Well there you have it, that was my blow-by-blow colour commentary of ‘Insularity’ by the new and improved Bristol based progressive metal outfit Valis Ablaze. The band are certainly not to be overlooked, their songwriting can’t be faulted in terms of their awareness of space and how to accent the big hooks and riffs however my sweeping criticism would be that the band are most sonically interesting when they’re playing more relaxed passages and trying to really push themselves dynamically. ‘Lost In The Syntax’ is easily the best song on this record because it’s so different from the others and I firmly believe that whatever comes next from this band will sound a lot more like that than it will the other songs, I pray i’m correct anyway and not because the others songs are in any way bad necessarily but because that one is just so good.
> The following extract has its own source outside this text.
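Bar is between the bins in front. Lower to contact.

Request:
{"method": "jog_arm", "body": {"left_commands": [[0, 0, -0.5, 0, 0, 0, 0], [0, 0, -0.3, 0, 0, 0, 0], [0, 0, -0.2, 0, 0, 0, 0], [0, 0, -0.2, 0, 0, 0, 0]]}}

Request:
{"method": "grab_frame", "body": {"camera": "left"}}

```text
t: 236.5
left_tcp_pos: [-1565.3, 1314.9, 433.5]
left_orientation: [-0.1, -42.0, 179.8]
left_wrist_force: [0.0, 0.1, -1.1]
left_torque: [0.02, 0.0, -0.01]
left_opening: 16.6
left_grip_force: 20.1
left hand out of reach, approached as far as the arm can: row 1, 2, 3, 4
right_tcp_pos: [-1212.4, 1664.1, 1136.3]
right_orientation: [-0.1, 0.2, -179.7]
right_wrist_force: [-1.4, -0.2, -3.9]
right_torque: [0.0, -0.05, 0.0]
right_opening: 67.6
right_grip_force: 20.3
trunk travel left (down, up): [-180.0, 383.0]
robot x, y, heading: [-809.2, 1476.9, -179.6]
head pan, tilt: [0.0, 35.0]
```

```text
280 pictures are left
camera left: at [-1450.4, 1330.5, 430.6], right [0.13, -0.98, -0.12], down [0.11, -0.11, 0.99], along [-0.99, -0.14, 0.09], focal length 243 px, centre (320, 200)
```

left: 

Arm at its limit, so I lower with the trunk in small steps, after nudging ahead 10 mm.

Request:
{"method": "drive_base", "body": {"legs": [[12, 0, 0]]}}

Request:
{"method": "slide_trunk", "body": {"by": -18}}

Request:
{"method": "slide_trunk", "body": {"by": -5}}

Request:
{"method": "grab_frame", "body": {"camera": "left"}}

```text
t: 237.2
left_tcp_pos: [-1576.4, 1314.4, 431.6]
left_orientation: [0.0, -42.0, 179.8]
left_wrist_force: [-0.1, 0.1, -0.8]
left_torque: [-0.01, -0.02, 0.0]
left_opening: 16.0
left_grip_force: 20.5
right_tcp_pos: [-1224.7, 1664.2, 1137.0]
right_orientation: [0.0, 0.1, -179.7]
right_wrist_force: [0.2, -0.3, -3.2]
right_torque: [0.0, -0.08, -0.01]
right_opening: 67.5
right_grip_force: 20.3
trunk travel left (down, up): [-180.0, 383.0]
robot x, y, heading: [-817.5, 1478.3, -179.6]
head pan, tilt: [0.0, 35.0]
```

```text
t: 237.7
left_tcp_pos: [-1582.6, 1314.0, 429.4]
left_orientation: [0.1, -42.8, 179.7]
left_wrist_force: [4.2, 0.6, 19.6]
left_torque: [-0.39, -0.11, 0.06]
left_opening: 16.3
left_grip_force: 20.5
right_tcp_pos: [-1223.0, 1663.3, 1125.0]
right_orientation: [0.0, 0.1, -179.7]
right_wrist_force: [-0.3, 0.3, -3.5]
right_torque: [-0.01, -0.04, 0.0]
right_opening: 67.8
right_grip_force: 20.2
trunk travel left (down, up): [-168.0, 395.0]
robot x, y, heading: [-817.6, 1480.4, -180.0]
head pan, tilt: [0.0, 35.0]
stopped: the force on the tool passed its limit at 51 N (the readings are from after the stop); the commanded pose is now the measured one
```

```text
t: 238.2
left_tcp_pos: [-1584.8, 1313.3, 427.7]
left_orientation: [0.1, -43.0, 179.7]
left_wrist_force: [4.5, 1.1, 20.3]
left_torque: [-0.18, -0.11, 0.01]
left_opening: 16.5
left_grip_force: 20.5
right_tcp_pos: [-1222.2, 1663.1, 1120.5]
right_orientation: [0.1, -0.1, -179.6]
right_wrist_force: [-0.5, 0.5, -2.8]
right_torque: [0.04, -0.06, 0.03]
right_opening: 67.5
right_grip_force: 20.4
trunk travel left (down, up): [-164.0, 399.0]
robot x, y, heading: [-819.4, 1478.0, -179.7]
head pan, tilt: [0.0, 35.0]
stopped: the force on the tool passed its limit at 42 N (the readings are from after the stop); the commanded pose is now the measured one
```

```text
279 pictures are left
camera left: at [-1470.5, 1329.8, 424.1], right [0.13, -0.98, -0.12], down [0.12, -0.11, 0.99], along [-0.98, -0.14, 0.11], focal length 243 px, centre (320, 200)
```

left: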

The band have shared the stage with the likes of Monuments, Dead Letter Circus and in March of this year will be performing alongside djent founders TesseracT, all of whom are obvious influences for the group. All three of those bands are examples of groups who learnt from their earlier releases and matured in their sound, so perhaps Valis Ablaze will go down a similar path in such a case.

Though it would require some more concentrated listening to full explore the potential of this music, on first impressions I am pretty intrigued by what i’ve heard and would love to hear it live to see how well it translates to the stage. This band can only get better and better.

You can catch Valis Ablaze supporting TesseracT at Plymouth’s The Hub on March 21st.